[MATERIAL PROVIDED]

-- begin --

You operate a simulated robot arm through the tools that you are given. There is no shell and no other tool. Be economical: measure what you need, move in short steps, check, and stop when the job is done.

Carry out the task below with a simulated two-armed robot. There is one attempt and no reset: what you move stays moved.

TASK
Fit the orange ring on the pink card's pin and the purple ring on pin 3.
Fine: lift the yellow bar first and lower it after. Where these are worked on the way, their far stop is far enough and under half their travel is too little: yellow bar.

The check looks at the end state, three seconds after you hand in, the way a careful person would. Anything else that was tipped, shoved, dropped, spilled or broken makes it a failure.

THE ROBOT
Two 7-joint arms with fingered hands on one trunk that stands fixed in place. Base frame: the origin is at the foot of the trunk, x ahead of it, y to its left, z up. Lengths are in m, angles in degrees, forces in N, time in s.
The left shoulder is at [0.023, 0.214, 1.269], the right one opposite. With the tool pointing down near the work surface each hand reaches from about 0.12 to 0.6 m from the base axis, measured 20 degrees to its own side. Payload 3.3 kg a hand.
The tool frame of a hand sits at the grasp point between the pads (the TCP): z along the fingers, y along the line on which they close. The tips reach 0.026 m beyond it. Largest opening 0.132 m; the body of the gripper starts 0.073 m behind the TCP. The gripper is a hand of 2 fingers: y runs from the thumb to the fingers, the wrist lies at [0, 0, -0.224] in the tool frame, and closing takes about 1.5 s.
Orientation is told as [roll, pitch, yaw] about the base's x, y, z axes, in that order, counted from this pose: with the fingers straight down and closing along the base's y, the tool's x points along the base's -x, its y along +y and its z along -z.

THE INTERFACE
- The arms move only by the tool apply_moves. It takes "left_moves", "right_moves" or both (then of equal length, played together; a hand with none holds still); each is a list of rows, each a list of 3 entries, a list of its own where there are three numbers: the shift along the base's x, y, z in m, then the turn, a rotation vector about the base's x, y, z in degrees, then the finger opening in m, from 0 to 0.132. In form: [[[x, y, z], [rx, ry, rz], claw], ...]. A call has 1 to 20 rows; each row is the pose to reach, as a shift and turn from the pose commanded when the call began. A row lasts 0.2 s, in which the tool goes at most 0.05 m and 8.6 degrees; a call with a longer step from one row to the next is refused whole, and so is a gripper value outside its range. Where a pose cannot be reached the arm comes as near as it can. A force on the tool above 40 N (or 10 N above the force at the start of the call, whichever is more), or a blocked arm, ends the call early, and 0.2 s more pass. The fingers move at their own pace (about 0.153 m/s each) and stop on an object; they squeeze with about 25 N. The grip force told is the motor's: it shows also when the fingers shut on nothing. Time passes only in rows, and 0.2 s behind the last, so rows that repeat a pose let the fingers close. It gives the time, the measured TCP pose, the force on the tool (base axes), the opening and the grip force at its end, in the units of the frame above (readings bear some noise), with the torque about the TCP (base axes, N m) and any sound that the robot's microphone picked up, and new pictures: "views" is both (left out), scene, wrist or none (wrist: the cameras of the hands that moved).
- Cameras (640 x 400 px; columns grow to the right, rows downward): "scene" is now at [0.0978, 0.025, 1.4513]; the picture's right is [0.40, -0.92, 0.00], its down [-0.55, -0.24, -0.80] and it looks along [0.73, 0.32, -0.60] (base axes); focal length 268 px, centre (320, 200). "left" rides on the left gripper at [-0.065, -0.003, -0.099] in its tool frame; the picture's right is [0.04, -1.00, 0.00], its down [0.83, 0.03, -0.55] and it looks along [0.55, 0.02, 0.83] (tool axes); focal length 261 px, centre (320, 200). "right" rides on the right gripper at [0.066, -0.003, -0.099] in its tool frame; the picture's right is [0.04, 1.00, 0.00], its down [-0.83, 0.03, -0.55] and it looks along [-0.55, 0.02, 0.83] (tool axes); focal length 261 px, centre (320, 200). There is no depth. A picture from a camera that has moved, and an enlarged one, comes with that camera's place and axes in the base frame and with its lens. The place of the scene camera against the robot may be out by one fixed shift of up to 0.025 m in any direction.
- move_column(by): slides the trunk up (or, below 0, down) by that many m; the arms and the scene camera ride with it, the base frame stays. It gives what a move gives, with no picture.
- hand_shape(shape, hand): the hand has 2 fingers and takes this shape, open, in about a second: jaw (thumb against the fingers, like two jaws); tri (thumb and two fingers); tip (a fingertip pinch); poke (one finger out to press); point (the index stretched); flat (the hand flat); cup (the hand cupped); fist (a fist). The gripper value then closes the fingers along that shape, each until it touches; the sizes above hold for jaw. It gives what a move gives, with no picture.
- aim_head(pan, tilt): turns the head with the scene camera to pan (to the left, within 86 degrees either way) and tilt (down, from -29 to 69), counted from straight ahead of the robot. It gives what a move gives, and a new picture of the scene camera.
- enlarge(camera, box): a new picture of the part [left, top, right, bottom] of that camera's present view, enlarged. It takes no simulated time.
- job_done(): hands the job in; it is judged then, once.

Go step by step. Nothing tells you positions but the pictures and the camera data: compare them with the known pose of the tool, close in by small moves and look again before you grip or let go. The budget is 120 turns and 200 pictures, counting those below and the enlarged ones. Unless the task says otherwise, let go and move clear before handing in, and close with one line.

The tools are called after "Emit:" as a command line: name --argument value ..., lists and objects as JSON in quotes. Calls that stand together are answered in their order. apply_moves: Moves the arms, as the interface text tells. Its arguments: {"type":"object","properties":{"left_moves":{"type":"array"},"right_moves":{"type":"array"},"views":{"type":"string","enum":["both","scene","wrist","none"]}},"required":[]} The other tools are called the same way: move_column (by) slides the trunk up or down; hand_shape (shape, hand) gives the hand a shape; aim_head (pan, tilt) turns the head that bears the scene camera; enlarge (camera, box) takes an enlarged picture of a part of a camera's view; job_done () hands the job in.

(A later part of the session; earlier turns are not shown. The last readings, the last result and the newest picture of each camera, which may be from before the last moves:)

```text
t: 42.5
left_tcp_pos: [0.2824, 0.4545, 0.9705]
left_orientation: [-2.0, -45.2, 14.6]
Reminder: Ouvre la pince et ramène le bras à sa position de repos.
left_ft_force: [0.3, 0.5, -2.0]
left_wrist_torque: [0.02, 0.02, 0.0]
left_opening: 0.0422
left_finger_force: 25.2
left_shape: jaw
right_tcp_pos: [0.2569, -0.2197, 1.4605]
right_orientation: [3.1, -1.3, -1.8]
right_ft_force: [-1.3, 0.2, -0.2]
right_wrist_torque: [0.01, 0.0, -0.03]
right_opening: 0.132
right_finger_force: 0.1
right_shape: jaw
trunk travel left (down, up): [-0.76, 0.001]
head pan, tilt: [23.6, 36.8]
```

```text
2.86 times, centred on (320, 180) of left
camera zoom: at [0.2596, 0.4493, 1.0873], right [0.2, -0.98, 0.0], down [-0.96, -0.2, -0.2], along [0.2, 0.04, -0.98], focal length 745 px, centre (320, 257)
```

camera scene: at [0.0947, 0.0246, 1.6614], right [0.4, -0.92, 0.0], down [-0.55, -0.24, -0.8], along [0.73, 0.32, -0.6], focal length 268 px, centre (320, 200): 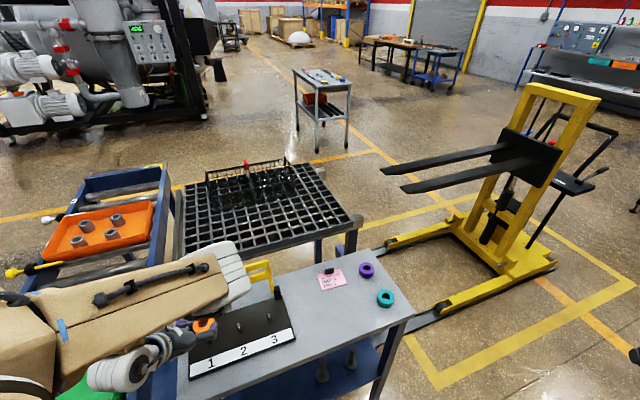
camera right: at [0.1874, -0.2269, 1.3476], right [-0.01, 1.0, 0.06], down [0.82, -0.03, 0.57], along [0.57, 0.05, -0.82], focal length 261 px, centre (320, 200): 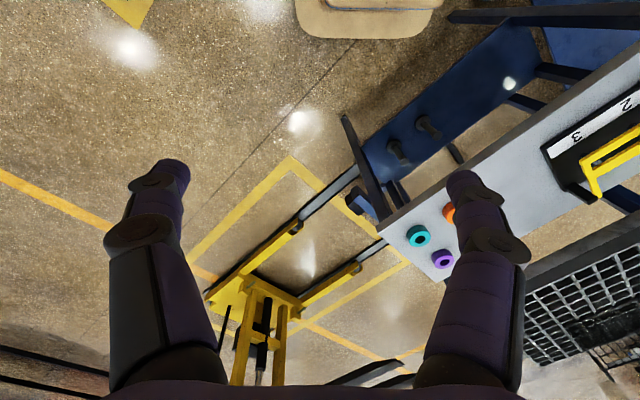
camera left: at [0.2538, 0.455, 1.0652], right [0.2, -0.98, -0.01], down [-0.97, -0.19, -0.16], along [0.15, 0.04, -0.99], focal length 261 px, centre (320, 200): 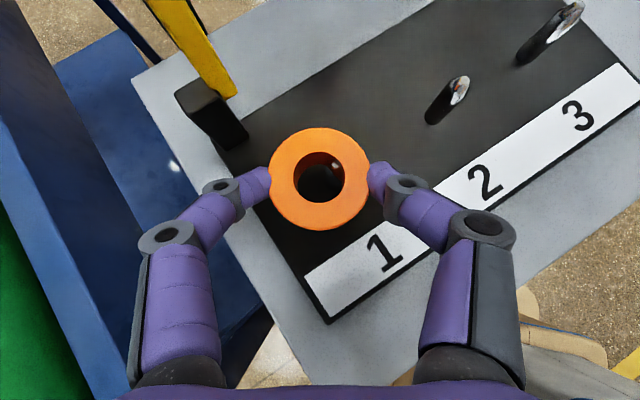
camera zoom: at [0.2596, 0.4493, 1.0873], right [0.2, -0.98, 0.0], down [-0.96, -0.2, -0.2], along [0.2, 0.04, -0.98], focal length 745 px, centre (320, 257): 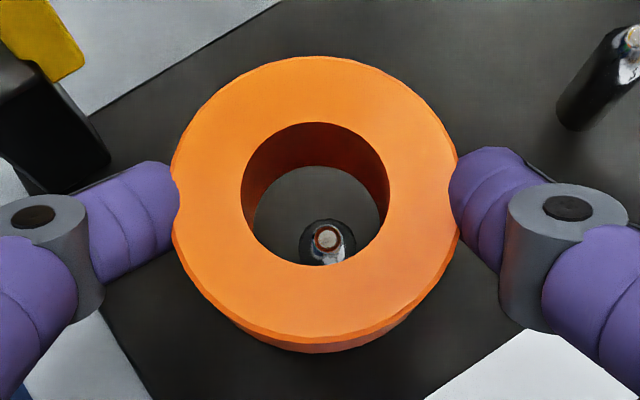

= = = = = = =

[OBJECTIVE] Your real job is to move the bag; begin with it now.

-- end --

[OBJECTIVE] Extract every line containing the string "tells" from the material.

[SOLUTION FOR THIS PROBLEM]
Go step by step. Nothing tells you positions but the pictures and the camera data: compare them with the known pose of the tool, close in by small moves and look again before you grip or let go. The budget is 120 turns and 200 pictures, counting those below and the enlarged ones. Unless the task says otherwise, let go and move clear before handing in, and close with one line.
The tools are called after "Emit:" as a command line: name --argument value ..., lists and objects as JSON in quotes. Calls that stand together are answered in their order. apply_moves: Moves the arms, as the interface text tells. Its arguments: {"type":"object","properties":{"left_moves":{"type":"array"},"right_moves":{"type":"array"},"views":{"type":"string","enum":["both","scene","wrist","none"]}},"required":[]} The other tools are called the same way: move_column (by) slides the trunk up or down; hand_shape (shape, hand) gives the hand a shape; aim_head (pan, tilt) turns the head that bears the scene camera; enlarge (camera, box) takes an enlarged picture of a part of a camera's view; job_done () hands the job in.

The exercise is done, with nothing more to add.